15 Agosto 2019
Um relatório apocalíptico sobre o fim da humanidade em 2050 chocou o mundo em junho passado. O relatório do Breakthrough National Center for Climate Restoration, um think tank independente na Austrália, alertou para a ameaça que representa as mudanças climáticas. Foi apresentado por não menos que o ex-chefe das Forças de Defesa Australianas e ex-almirante da Marinha Australiana, Chris Barrie.

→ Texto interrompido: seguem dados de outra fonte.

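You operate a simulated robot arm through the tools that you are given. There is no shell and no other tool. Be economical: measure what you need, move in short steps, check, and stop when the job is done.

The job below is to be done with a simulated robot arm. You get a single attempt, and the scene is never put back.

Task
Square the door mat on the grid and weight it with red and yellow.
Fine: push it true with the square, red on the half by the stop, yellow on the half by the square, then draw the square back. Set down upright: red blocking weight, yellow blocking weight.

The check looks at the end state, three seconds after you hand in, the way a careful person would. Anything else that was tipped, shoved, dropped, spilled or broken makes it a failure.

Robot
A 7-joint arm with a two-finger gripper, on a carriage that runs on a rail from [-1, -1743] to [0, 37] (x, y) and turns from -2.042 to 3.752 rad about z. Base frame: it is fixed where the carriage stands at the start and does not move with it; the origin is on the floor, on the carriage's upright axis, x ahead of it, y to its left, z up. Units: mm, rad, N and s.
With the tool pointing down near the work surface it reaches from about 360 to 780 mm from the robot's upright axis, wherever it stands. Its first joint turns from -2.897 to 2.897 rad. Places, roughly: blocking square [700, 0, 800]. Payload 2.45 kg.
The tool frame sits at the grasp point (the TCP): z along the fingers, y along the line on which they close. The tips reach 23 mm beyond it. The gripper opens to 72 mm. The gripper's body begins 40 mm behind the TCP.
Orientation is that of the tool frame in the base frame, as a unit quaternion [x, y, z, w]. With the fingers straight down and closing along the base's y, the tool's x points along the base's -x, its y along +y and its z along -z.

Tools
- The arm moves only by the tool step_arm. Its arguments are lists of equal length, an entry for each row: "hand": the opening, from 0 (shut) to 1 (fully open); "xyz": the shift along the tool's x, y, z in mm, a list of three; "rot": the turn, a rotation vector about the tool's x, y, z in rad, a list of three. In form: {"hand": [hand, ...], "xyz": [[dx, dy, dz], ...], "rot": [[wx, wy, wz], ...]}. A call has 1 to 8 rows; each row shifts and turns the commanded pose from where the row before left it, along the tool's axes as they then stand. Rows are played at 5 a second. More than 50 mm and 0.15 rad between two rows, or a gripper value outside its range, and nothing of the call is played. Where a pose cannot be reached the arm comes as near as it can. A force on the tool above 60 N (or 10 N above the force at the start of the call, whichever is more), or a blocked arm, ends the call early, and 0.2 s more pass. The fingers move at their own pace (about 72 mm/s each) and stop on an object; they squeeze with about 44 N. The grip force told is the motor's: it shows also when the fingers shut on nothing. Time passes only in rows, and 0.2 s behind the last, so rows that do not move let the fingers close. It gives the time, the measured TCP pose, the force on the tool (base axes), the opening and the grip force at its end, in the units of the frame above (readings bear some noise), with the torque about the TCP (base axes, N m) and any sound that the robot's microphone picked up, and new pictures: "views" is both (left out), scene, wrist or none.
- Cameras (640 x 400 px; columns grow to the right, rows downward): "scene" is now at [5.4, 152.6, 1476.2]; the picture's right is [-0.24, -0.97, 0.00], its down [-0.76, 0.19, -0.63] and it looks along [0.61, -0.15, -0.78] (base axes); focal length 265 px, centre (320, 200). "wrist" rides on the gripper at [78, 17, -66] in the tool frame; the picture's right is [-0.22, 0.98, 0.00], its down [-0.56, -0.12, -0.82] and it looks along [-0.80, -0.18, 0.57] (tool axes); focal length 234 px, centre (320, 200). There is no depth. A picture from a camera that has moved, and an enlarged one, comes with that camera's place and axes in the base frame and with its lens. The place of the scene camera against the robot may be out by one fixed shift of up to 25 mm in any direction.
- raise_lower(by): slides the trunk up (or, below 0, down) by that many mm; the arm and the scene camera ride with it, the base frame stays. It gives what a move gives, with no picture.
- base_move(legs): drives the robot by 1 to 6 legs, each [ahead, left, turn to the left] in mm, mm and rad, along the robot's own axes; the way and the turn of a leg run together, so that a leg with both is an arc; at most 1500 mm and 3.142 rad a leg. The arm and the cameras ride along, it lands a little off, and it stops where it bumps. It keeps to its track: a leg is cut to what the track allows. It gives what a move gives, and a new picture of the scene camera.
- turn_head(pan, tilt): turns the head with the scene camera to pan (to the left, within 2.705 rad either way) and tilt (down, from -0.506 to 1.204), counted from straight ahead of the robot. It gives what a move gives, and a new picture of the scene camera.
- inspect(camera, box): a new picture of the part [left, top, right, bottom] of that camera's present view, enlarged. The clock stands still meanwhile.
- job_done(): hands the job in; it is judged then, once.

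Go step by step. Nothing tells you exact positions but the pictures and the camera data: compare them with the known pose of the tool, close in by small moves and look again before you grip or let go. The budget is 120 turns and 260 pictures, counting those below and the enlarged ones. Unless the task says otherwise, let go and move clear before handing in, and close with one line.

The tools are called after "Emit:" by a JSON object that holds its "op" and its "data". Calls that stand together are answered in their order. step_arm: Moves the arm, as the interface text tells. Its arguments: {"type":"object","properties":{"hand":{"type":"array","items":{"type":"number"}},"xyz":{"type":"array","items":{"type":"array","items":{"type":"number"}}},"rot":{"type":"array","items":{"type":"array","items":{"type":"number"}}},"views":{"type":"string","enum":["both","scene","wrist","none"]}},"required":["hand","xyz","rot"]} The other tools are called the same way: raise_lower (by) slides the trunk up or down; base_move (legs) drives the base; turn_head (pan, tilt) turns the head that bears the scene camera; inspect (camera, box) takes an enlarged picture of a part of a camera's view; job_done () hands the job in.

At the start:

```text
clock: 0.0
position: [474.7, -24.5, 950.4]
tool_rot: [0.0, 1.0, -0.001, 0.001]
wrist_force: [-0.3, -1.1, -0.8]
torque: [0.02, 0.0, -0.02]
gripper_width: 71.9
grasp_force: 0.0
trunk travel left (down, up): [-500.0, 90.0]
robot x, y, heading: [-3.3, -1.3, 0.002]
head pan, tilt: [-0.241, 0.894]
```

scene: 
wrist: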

"Enquanto as autoridades falam em manter o aquecimento entre 1,5°C e 2°C sobre o nível pré-industrial - uma meta muito insegura, já que existem efeitos-chave que começam com apenas 1°C de aquecimento -, sua falta de ação realmente coloca o planeta em um caminho de aquecimento muito maior, que irá destruir muitas cidades, países e povos, e muitas, talvez a maioria, das espécies", adverte o diretor de pesquisa da entidade, David Spratt.
A reportagem é de Marco Fajardo, publicada por El mostrador, 13-08-2019. A tradução é do Cepat.
Spratt é um dos autores do relatório, em sua qualidade de especialista em ciência e política climática. Sua análise é devastadora: "As políticas climáticas internacionais não têm conseguido evitar o aquecimento global catastrófico".
"O Acordo de Paris estabeleceu compromissos nacionais para reduzir as emissões voluntários e não vinculativos, o que resultará em uma trajetória de aquecimento de mais de 3°C, e próximo a 5º C se levarmos em conta toda a gama de feedbacks do sistema climático", adverte.
"Esse resultado, dizem os cientistas, é inconsistente com a existência da civilização humana e poderia reduzir a população humana a um bilhão de pessoas. Até mesmo o Banco Mundial diz que poderia estar além de qualquer adaptação", enfatiza.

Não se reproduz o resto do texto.